Hope for Lake Fishers Coming
Digong was right.
Fishing area access of small fishers have long been impinged by
the operation of fish farming activities in all lakes. Laguna lake is the biggest example. Every time we fly out of Manila, the
issue of inequity of fishing access stares upon us. The area of fish pens cover
just 25% of the lake, so the argument of the LLDA goes, but the area of that 25% is what used to be the main fishing grounds of the small scale fishers. It is the area
that blocks the path of fishers to their fishing grounds. It is the area that is important for the
indigenous fish species in order to complete its life cycle. It is also major source of
conflict where many fishers have died in pursuit of claiming their traditional fishing ground that one day was fenced off and guarded by heavily armed guards.
Impacts
Sadly, the laguna lake fisheries mirrors how our country’s
fisheries resources have been mismanaged all along. Similar to Taal, Sampaloc, Lake Buhi and the
rest of Philippine lakes, fish pens, fish cages and other fish farming have
overrun the use of these lakes and on the process, displaced the small scale
fishers of their fishing grounds, deprived them of their livelihood. The impact
is catastrophic. The great abundance of the traditional fish species are now rarely caught. In its place include the invasive species such as tilapia, janitor fish, the knife fish. These species have all but eaten
up the tasty native fishes such as ayungin,
hito, dalag, puyo and guorami.
Taal lake is another fitting example of how not to manage
lake fisheries. Tawilis, yes that famous fresh water sardines, is a delicious
fish and with high value. Its production in the 1970s and 1980s hovers around
70,000 thousand tons. In 2012, its production is barely 100 metric tons. It was
replaced by culture of tilapia in cages producing a meager 50,000 tons per
year. It gained notoriety when the lake ecosystem collapsed as a result of
culturing more fish beyond the lake capacity to cleanse itself. The economic loss was
massive, fish kills fouled the whole region and
impacting even the thriving tourism industry.
Misplaced Priority?
The local government are tasked to managed the resources but
has no idea on how to balance development with maintaining the environment. The
immediate impacts are with the poor fishers. If the tawilis production were
maintained, the value generated from tawilis fisheries will dwarf the tilapia
production from the lake and the environment of Taal lake will have remained
pristine.
But why did the local government allow it to happen?

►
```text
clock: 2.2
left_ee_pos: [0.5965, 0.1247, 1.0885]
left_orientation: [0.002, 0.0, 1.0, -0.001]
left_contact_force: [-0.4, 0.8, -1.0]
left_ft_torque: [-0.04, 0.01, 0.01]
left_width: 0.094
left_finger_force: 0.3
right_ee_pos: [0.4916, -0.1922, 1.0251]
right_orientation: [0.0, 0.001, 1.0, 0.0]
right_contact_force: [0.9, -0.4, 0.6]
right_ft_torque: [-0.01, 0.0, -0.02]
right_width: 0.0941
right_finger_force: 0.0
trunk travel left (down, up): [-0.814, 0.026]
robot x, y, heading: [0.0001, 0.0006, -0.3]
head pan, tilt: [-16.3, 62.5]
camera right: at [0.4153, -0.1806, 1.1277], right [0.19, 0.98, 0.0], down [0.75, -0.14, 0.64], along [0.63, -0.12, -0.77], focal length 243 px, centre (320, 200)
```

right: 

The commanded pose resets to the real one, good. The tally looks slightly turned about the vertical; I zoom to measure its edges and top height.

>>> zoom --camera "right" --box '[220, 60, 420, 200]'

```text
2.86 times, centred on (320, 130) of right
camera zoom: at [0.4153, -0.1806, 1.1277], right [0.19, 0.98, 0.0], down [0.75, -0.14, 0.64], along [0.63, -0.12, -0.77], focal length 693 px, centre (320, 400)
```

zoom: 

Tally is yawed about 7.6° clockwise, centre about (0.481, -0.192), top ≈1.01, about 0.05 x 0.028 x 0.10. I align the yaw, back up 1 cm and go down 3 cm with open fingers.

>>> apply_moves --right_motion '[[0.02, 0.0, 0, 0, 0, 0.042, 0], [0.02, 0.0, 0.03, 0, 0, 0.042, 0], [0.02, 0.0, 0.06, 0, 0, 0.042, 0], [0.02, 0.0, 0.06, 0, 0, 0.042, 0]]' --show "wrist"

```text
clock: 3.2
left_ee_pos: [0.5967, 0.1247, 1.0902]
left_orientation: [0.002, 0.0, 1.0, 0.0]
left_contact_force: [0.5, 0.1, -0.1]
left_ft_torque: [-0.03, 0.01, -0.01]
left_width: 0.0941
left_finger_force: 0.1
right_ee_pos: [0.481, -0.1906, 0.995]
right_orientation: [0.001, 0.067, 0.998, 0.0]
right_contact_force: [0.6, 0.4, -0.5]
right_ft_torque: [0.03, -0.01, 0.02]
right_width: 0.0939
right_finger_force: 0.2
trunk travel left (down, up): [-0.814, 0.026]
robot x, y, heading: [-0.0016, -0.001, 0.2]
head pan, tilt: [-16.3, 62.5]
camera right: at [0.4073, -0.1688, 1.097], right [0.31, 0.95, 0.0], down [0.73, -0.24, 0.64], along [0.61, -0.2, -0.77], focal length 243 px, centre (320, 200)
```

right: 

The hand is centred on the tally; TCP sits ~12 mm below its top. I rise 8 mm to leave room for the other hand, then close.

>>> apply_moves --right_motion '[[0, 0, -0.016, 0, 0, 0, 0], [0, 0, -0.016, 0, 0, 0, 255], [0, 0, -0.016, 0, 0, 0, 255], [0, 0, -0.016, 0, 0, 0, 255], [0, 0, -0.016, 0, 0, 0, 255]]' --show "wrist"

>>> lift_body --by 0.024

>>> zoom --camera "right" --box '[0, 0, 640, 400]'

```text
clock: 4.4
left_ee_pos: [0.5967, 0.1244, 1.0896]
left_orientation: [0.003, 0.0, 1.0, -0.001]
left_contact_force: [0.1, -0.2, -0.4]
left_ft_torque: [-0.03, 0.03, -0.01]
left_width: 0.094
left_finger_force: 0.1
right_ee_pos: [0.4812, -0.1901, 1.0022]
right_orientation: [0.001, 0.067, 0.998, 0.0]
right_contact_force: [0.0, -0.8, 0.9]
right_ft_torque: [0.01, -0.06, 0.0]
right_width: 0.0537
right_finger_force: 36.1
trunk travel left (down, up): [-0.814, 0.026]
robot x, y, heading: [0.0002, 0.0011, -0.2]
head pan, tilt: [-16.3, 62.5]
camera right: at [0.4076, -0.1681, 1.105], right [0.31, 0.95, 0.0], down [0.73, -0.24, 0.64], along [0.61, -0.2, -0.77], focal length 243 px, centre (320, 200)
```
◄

Greed. Ignorance or Both. Fish farming are businesses and
LGUs get revenues from business permits and taxes. But if we take the value of
lost livelihood, amount of subsidies that LGUs give to support the poor fishers,
and the value of loss of ecosystem function will be staggering.
It is a no brainer. Wild capture, when properly managed,
will enable fishers to live way above the poverty threshold for generations. No
fish farming, no matter how efficient, can replace the benefits coming from
well managed capture fisheries. It is
sad to note that when fisheries collapses, fish farming is promoted to replace
food production instead of investing on rebuilding them.
Why?
Because fisheries bureaucrats are evaluated not how the
fisheries is performing but through increase in production, often at the
expense of the environment.J
Today, similar to
Laguna lake, fish cages occupy large areas of the lake, depriving local fishers
the sufficient area where tawilis could grow in abundance. Escapees of tilapia
and introduced catfish called Pangasius (market name: cream dory), feed on
tawilis and the wild capture fisheries of the lake has become more of tilapia
and catfish fisheries.
Unless we do drastic measures, these lakes will all die from
pollution arising from bad culture practices. The tawilis and the ayungins will
disappear from our plates, depriving us of our culture eating our staple food consisting of rice and fish coming from our lakes. BFAR has set standards for culture but business permits are given by LGUs without due regard
to the negative impacts of overproduction. Monitoring of these farms against this standards are yet to be undertaken. Sadly, its always the poor wild
capture fishers that are impacted by this bad practice.
With the directive of President Digong to give back their fishing grounds, brings ample hope that with proper management of the capture fisheries, poverty among lake fisherfolks will be a thing of the past.